Write out the material exactly, with the pictures left out. Put each line that is not blank into a JSON list as a string.

— start Given material —

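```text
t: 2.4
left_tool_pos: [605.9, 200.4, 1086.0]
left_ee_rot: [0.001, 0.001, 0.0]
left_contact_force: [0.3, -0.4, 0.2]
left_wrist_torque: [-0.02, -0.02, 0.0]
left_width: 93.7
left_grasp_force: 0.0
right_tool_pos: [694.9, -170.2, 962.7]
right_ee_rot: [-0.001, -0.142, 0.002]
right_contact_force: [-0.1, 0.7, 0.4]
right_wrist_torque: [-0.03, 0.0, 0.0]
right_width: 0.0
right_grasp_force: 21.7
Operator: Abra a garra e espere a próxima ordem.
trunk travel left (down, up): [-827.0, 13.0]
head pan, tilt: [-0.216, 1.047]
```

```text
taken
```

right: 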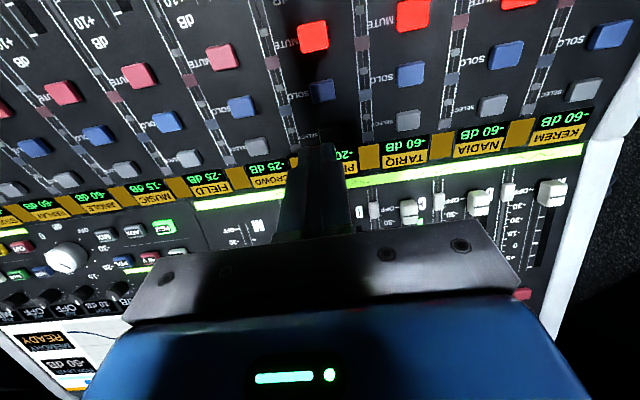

— end Given material —

> [Output]
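[
  "```text",
  "t: 2.4",
  "left_tool_pos: [605.9, 200.4, 1086.0]",
  "left_ee_rot: [0.001, 0.001, 0.0]",
  "left_contact_force: [0.3, -0.4, 0.2]",
  "left_wrist_torque: [-0.02, -0.02, 0.0]",
  "left_width: 93.7",
  "left_grasp_force: 0.0",
  "right_tool_pos: [694.9, -170.2, 962.7]",
  "right_ee_rot: [-0.001, -0.142, 0.002]",
  "right_contact_force: [-0.1, 0.7, 0.4]",
  "right_wrist_torque: [-0.03, 0.0, 0.0]",
  "right_width: 0.0",
  "right_grasp_force: 21.7",
  "Operator: Abra a garra e espere a próxima ordem.",
  "trunk travel left (down, up): [-827.0, 13.0]",
  "head pan, tilt: [-0.216, 1.047]",
  "```",
  "```text",
  "taken",
  "```",
  "right: "
]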